(Task to carry out) Reproduce the wording of the source between "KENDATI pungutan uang" and "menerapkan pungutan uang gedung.", with both ends included.

═════ Source excerpt ═════

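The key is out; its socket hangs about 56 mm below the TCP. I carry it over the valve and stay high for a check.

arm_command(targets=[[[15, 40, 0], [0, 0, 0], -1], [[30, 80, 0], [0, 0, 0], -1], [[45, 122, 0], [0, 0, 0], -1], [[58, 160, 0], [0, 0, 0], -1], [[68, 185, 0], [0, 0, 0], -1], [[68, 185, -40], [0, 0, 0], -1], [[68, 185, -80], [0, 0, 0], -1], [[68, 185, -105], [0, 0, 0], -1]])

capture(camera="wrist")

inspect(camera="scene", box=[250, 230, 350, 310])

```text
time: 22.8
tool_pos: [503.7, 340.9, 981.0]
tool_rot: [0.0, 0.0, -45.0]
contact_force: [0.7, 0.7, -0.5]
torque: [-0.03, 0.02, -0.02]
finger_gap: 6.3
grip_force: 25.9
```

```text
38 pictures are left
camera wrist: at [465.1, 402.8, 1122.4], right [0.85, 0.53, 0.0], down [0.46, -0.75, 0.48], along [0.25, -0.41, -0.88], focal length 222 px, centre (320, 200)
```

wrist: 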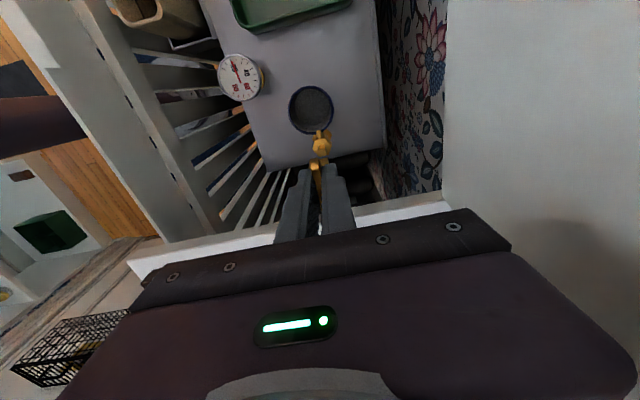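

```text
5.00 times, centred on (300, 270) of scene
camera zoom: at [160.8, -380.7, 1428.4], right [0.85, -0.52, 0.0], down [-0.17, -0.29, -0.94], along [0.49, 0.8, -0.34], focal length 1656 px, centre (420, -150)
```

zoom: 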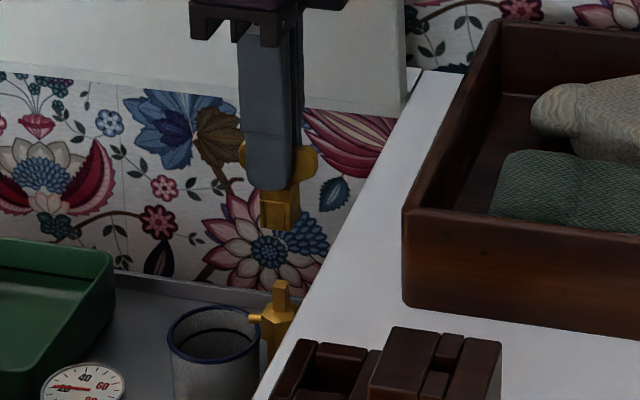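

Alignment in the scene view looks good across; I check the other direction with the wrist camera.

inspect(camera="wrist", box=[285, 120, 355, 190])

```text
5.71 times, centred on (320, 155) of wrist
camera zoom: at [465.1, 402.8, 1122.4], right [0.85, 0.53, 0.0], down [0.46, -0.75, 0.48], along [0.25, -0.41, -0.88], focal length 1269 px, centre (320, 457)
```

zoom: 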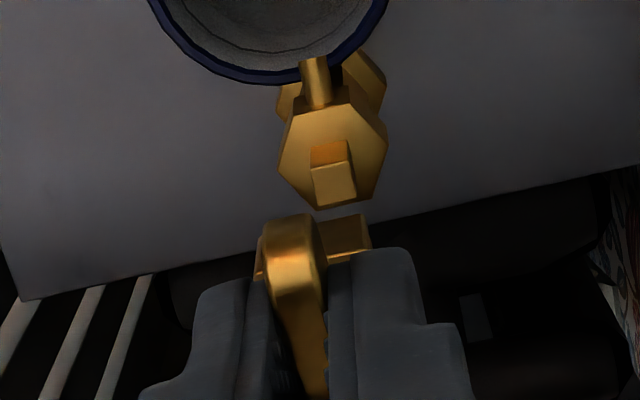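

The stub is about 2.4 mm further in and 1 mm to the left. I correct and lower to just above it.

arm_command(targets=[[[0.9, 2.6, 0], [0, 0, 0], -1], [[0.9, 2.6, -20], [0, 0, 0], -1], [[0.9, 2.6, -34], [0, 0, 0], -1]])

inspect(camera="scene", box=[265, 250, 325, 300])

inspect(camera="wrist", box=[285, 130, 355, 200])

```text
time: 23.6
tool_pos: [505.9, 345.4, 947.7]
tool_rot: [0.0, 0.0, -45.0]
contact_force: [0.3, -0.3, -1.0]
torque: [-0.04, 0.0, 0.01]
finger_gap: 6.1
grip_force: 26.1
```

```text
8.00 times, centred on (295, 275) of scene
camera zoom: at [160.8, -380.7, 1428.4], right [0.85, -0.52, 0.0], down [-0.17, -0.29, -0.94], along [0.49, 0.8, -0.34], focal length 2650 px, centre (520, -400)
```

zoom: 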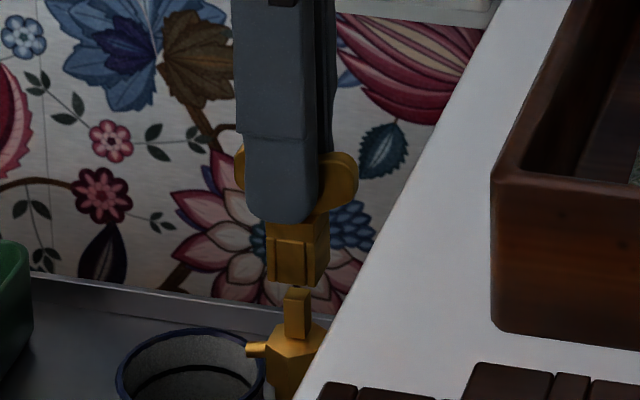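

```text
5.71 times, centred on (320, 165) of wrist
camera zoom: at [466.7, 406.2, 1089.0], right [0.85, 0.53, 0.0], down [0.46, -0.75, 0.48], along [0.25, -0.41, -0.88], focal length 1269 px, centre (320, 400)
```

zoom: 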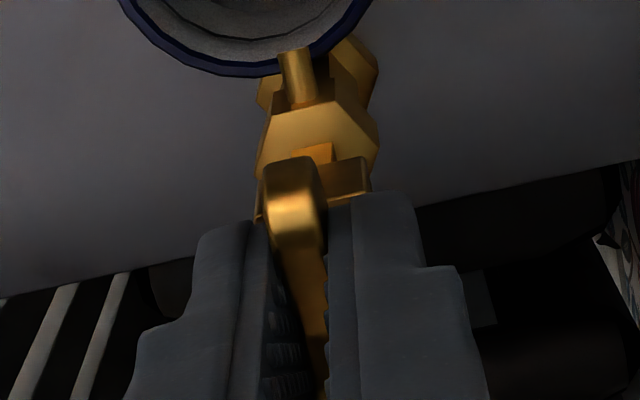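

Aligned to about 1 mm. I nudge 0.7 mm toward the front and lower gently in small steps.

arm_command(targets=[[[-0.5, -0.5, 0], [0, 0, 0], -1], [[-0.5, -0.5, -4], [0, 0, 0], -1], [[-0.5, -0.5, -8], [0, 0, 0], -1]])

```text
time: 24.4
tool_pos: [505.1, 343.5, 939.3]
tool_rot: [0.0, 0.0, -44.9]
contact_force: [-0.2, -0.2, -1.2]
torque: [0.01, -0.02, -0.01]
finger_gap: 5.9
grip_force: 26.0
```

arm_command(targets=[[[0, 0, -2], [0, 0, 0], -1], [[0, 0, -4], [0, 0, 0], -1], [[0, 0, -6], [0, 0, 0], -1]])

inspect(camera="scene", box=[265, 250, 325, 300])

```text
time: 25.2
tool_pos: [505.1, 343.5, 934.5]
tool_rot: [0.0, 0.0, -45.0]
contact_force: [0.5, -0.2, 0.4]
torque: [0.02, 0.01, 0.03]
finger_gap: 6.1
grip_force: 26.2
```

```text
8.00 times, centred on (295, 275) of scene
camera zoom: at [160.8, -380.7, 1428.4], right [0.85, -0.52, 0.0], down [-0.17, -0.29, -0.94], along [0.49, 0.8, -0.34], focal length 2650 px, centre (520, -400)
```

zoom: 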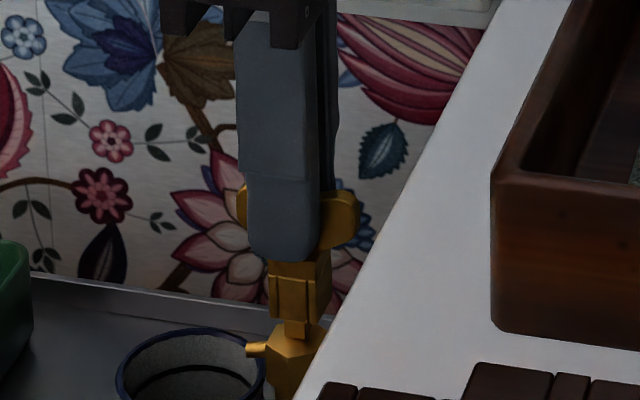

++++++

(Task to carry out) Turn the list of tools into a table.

═════ Source ═════

Jumat, 23 Desember 2011

Tak Bayar Sumbangan Insidentil, Siswa SMA Negeri 2 Sidoarjo Haram Ikut UTS


PUNGUTAN SEKOLAH. Para orang tua siswa baru SMA Negeri 2 Sidoarjo gelisah. Pasalnya mereka diminta Komite Sekolah
untuk membayar Sumbangan Insidentil sebesar Rp 1,5 juta. Sebelumnya mereka juga diminta memberikan sumbangan pembelian AC, yang jumlahnya terkumpul sekitar Rp 500 juta.
KENDATI pungutan uang gedung pada siswa baru sudah diharamkan Pemerintah Indonesia sejak tahun 2010, bahkan Presiden Susilo Bambang Yudhoyono merestui para aparat penegak hukum untuk melakukan proses hukum terhadap sekolah-sekolah yang menerapkan pungutan uang gedung.
Ironisnya larangan tersebut dilanggar oleh mayoritas SMA Negeri di Kab. Sidoarjo. Mereka nekat menyelenggaraan pungutan uang gedung. Namun istilah pungutan uang gedung tersebut dan teknik pelaksanaannya diubah. Strategi ini untuk mengaburkan pungutan “haram” tersebut dari endusan aparat hukum dan pengawas sekolah yang dilakukan Kementrian Pendidikan Nasional, Kementrian Dalam Negeri, Komisi Pemberantasan Korupsi (KPK), Dinas Pendidikan (Dindik) Provinsi Jawa Timur, dan Dinas Pendidikan (Dindik) Kab. Sidoarjo.
Salah satu sekolah yang melakukan pungutan uang gedung tersebut, adalah Sekolah Menegah Atas Negeri (SMAN) 2 Sidoarjo. Jumlah uang pungutan tersebut sebesar Rp 1,5 juta per siswa baru. Untuk mengelabuhi aparat hukum dan pengawas pendidikan nasional dari pusat dan daerah, maka nama pungutan di sekolah yang dipimpin Drs. H. Sulaiman Suwarto M.Pd itu disebut ”sumbangan insidentil”.

═════

(Exercise answer)
KENDATI pungutan uang gedung pada siswa baru sudah diharamkan Pemerintah Indonesia sejak tahun 2010, bahkan Presiden Susilo Bambang Yudhoyono merestui para aparat penegak hukum untuk melakukan proses hukum terhadap sekolah-sekolah yang menerapkan pungutan uang gedung.